• _REQUIRED TASK 1_: Copy the supplied passage in full.

• _SUPPLIED PASSAGE_:
_ _ _ _ _ _ _

David Corliss wrote:
| Quote: | The Analog Devices AD598 looks like the way to go here. Isn't this just a
straight line algebraic function?
Position is the independent variable, DC Volts is the output. I notice that
there is a spring force on the LVDT
armature. Would this be relevant in your system?
Dave
"Tim Wescott" <tim@seemywebsite.com> wrote in message
news:scKdndK1s-lRgMfZnZ2dnUVZ_s-dnZ2d@web-ster.com...
Shay wrote:
Dear all,
How do i go about creating a Transfer Function for an LVDT. What do I
need to know? This is the LVDT in question:
http://www.rdpe.com/displacement/lvdt/general/act-spring.htm
The LVDT I'm using is the ACT3000A model.
Ant help would be much appreciated. Thanks,
Shay
The LVDT itself is immune to transfer function analysis, because with
excitation it's a time-varying system. For all practical purposes the
LVDT itself is a very low-delay device, but it's 'transfer function' at
any instant in time is scaled by the instantaneous value of the
excitation.
The transfer function of the LVDT along with its interface circuitry is
highly dependent on the interface circuitry. An analog LVDT interface
will take the return signal and demodulate it against the reference, then
low-pass filter the result. There's a distinct trade off between the
amount of ripple and the characteristics of the low-pass, so that's where
you'll see the differences based on the interface circuitry.

_ _ _ _ _ _ _

• _REQUIRED TASK 2_: Look through the data below and extract, unchanged, the lines from the one that contains "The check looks" to the one that contains "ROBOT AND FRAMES", both included.

_ _ _ _ _ _ _

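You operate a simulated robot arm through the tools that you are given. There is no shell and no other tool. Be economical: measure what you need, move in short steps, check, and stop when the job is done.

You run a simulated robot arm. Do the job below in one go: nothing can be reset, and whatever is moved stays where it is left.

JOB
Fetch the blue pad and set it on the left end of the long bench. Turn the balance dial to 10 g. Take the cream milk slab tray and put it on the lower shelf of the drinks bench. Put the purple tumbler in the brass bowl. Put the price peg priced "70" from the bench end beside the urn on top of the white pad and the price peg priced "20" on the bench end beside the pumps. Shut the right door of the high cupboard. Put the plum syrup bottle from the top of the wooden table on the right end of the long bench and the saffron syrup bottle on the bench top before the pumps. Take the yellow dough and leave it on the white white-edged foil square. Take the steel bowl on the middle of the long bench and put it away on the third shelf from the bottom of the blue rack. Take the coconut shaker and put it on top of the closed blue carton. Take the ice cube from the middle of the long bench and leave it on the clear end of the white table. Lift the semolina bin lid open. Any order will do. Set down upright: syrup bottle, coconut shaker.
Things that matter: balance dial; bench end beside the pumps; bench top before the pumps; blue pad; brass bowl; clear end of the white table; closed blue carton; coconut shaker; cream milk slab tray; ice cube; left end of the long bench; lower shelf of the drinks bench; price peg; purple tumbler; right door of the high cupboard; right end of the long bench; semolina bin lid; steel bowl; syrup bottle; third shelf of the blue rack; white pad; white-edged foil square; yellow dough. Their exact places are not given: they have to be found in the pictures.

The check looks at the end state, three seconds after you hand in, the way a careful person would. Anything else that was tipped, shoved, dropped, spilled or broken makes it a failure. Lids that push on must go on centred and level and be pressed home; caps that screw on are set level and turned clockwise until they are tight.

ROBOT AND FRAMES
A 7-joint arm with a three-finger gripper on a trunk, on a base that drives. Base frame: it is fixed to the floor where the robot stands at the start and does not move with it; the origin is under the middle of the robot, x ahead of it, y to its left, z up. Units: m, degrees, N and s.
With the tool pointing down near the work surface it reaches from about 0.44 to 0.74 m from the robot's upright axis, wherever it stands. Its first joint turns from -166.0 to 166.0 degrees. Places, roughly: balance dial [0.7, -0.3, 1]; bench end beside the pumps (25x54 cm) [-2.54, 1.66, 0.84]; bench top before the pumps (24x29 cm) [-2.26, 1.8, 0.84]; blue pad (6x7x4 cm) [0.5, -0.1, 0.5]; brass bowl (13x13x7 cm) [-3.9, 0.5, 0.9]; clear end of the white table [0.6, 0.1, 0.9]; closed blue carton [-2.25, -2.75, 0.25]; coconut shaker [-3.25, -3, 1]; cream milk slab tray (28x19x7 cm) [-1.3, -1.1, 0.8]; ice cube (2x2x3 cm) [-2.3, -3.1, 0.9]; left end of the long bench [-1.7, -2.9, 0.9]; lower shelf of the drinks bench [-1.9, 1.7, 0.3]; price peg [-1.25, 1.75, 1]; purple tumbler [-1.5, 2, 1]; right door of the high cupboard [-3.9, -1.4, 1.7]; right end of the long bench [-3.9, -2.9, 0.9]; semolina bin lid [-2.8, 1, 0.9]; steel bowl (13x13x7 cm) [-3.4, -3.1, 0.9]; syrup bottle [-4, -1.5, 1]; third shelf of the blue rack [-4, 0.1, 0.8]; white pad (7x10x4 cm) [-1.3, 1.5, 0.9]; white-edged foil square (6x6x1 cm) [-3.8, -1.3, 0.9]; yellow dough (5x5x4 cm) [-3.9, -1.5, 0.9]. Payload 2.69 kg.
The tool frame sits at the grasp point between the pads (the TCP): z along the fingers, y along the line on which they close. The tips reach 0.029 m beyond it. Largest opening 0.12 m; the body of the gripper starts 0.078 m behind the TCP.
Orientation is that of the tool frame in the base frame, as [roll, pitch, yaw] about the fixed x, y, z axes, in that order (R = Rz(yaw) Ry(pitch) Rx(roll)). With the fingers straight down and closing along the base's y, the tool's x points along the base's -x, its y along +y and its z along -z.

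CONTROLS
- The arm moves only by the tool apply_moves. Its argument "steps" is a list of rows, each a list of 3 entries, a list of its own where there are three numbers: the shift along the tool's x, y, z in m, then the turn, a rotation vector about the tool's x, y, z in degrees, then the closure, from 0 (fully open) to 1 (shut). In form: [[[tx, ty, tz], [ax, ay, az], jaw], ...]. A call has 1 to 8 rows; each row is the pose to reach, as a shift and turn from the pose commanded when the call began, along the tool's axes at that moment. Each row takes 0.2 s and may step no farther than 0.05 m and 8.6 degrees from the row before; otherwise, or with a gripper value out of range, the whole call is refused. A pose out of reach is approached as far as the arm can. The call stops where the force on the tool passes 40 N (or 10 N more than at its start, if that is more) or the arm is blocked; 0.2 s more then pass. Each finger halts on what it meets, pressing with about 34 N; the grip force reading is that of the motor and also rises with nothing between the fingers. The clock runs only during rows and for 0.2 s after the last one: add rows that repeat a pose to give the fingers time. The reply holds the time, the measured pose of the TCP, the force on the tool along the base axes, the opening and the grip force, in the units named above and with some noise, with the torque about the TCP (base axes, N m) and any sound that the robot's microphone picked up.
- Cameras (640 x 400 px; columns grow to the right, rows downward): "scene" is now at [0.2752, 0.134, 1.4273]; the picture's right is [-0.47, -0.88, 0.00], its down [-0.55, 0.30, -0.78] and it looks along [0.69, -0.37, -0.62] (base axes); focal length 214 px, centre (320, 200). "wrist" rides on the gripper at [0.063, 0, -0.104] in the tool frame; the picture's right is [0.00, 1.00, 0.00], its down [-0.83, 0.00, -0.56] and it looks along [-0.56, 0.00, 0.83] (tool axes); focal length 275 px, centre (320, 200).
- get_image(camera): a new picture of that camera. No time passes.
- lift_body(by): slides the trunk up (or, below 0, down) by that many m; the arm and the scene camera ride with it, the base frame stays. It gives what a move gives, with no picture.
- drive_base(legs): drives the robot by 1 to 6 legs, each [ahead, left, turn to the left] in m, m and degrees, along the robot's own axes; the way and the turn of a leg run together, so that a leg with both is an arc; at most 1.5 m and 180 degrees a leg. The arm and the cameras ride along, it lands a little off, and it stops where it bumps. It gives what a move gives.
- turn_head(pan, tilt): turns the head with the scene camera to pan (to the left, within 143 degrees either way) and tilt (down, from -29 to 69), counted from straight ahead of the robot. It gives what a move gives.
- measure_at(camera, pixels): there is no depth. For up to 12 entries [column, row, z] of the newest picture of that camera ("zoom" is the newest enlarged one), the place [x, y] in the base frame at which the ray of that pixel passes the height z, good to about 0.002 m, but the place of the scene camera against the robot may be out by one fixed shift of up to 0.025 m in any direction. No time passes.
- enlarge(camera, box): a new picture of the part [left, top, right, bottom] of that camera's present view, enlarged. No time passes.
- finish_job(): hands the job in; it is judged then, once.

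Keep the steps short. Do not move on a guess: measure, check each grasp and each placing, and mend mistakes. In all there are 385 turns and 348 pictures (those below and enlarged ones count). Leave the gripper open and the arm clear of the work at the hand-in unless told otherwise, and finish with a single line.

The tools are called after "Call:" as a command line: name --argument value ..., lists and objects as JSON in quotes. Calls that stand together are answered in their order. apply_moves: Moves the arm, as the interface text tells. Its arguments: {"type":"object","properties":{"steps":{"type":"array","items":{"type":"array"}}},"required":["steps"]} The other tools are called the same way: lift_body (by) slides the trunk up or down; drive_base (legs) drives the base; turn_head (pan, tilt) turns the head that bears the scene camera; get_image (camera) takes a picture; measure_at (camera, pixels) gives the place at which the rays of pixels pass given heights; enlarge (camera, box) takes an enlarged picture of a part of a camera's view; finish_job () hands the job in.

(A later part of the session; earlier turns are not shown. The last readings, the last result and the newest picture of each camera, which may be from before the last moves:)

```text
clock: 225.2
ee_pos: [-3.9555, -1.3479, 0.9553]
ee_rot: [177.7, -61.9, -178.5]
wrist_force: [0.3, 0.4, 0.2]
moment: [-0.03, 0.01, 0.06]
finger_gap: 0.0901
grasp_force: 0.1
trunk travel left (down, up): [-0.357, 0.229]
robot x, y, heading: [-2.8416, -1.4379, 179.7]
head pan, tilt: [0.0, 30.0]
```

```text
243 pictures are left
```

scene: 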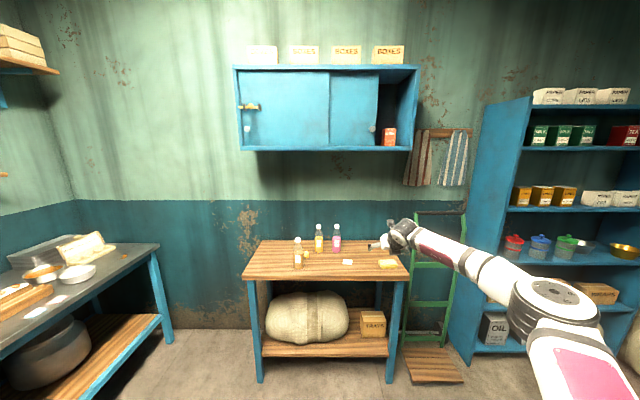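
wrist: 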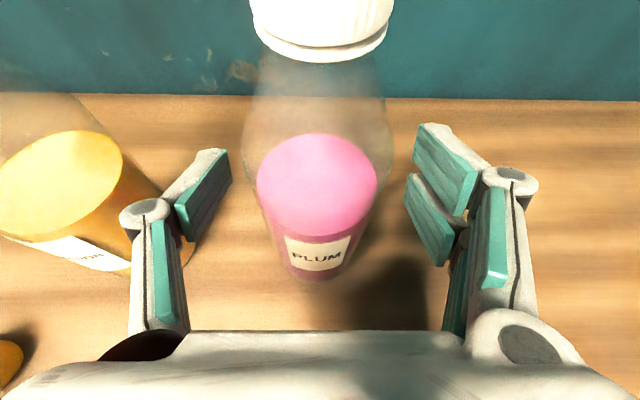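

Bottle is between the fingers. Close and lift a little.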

_ _ _ _ _ _ _

• _TASK RESPONSE 1_:
David Corliss wrote:
| Quote: | The Analog Devices AD598 looks like the way to go here. Isn't this just a
straight line algebraic function?
Position is the independent variable, DC Volts is the output. I notice that
there is a spring force on the LVDT
armature. Would this be relevant in your system?
Dave
"Tim Wescott" <tim@seemywebsite.com> wrote in message
news:scKdndK1s-lRgMfZnZ2dnUVZ_s-dnZ2d@web-ster.com...
Shay wrote:
Dear all,
How do i go about creating a Transfer Function for an LVDT. What do I
need to know? This is the LVDT in question:
http://www.rdpe.com/displacement/lvdt/general/act-spring.htm
The LVDT I'm using is the ACT3000A model.
Ant help would be much appreciated. Thanks,
Shay
The LVDT itself is immune to transfer function analysis, because with
excitation it's a time-varying system. For all practical purposes the
LVDT itself is a very low-delay device, but it's 'transfer function' at
any instant in time is scaled by the instantaneous value of the
excitation.
The transfer function of the LVDT along with its interface circuitry is
highly dependent on the interface circuitry. An analog LVDT interface
will take the return signal and demodulate it against the reference, then
low-pass filter the result. There's a distinct trade off between the
amount of ripple and the characteristics of the low-pass, so that's where
you'll see the differences based on the interface circuitry.

• _TASK RESPONSE 2_:
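The check looks at the end state, three seconds after you hand in, the way a careful person would. Anything else that was tipped, shoved, dropped, spilled or broken makes it a failure. Lids that push on must go on centred and level and be pressed home; caps that screw on are set level and turned clockwise until they are tight.

ROBOT AND FRAMES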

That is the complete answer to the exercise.